ロシア寄りの発言をすると非難される風潮だが、そんななかで田中宇氏の記事はかなりロシア寄りだったりする。
プーチンの策に沿って米欧でロシア敵視を煽るゼレンスキー/田中宇の国際ニュース解説
ウクライナのゼレンスキー大統領が2週間ほど前から、米英独伊カナダイスラエルなど、ロシア敵視の欧米諸国の議会でビデオ演説し「ロシアとの戦争に参加し、対露経済制裁を強化してほしい。プーチンを許すな」と求めている。日本の国会でも3月23日に演説する。
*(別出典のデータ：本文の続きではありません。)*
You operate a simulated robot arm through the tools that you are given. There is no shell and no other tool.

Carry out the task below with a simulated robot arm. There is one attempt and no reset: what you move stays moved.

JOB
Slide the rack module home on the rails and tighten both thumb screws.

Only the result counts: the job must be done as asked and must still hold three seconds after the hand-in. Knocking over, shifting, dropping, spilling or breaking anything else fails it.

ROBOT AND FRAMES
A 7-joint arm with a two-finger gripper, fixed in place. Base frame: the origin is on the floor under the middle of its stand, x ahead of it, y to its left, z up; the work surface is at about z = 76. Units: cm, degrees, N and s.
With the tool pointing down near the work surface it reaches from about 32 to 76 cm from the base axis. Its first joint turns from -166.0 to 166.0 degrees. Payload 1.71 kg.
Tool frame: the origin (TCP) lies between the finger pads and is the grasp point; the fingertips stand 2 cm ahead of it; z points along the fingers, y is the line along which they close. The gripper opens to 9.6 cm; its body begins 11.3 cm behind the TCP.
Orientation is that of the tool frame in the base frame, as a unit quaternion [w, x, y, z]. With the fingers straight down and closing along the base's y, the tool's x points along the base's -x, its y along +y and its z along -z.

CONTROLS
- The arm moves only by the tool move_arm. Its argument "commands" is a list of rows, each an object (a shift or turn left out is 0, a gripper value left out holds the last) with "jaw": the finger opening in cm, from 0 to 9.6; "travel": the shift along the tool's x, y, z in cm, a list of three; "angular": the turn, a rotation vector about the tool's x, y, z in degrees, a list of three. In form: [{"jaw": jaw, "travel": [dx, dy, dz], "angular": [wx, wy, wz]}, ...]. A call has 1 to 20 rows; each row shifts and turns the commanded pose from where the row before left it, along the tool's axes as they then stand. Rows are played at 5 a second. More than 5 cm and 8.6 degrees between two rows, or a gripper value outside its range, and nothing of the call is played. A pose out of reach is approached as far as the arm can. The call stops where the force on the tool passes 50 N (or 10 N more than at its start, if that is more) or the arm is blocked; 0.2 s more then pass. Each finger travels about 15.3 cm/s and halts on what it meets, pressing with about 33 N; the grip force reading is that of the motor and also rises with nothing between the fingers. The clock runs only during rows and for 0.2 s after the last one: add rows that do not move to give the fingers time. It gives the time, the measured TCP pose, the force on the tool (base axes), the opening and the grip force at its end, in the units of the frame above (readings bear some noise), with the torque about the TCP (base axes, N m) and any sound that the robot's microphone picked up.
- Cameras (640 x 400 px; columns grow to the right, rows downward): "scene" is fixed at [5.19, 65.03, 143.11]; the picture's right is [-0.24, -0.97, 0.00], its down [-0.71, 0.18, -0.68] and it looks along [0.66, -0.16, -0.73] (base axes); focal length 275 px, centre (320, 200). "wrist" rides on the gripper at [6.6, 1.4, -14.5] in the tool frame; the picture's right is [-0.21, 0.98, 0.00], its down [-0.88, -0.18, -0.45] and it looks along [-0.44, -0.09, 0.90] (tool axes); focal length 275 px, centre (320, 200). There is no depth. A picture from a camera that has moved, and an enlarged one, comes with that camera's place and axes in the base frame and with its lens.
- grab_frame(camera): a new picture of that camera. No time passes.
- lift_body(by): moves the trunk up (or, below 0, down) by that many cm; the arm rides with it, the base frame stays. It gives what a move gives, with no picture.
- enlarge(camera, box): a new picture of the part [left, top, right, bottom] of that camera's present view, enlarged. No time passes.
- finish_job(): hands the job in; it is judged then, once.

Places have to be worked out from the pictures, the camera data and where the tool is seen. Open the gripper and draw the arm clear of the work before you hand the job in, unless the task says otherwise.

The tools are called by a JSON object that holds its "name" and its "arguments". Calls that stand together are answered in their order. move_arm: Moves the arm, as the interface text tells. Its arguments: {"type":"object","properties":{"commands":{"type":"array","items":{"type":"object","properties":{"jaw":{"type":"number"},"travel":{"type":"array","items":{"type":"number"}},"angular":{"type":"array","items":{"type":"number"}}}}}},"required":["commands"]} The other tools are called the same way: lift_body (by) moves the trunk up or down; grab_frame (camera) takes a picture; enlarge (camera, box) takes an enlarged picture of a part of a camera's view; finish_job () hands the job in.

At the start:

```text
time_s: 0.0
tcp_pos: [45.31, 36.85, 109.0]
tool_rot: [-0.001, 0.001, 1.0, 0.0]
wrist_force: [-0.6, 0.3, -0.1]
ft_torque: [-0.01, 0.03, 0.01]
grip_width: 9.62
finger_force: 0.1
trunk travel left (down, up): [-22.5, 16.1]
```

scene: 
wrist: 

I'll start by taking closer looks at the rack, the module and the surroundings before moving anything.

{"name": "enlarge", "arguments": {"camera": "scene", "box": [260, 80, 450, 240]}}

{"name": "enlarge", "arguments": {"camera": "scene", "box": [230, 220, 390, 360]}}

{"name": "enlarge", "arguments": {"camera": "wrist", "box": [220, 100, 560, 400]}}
この展開に関して私が抱いている疑問は、ゼレンスキーが世界に対してロシアと戦争してくれ、経済制裁してくれと扇動しているのに、それによって脅威を受けているはずのロシアが、ゼレンスキーの通信手段を切断して封じ込めることもせず、世界にロシア敵視がばらまかれるのを黙認していることだ。ロシアはゼレンスキーのビデオ演説を妨害しようとしたが失敗したのか。そんなことはない。ロシアはウクライナの制空権を奪り、ゼレンスキーの居場所も知っており、ゼレンスキーと世界との通信手段を破壊できる。それをしないロシアは、ゼレンスキーがロシア敵視を世界にばらまくことを意図的に容認している。
田中氏は陰謀論大好きな人なので、眉唾な感じもする。
この戦争に黒幕がいるとして、世界を牛耳る組織なんてのは実在するのだろうか?
もし、田中氏の主張が事実だとしたら、これはピュリッツァー賞ものの大スクープになる。
引用した部分に事実誤認があるので指摘しておきたい。
「ゼレンスキーの通信手段を切断して封じ込めることもせず、世界にロシア敵視がばらまかれるのを黙認していることだ。」
という部分。
有線のネットワークは破壊されたようだが、衛星回線が活用されている。
衛星を破壊することは難しいだろう。
その衛星回線とは、SpaceXのStarlinkだ。
イーロン・マスクがウクライナに提供した「衛星インターネット」、その可能性と課題とは | DIAMOND SIGNAL
「イーロン・マスクよ、ウクライナにStarlinkを提供してほしい」
ウクライナの副首相兼デジタル・トランスフォーメーション担当大臣、ミハイロ・フョードロフ氏がTwitterでこう訴えたのは、2月26日のことだ。
Starlink(スターリンク)とは、イーロン・マスク氏が率いる宇宙スタートアップ・SpaceXが提供する「衛星インターネットアクセス」のサービスである。ウクライナではロシアの侵攻以来、インターネットがつながりにくい状況が起きていた。
フョードロフ氏のツイートから約10時間後、マスク氏は「Starlinkのサービスがウクライナで稼働した」と返信。追加のStarlink用端末もウクライナに輸送された。SpaceXは、1月の大規模な火山噴火にともない、海底通信ケーブルに被害を受けたトンガにも、Starlinkの提供を進めている。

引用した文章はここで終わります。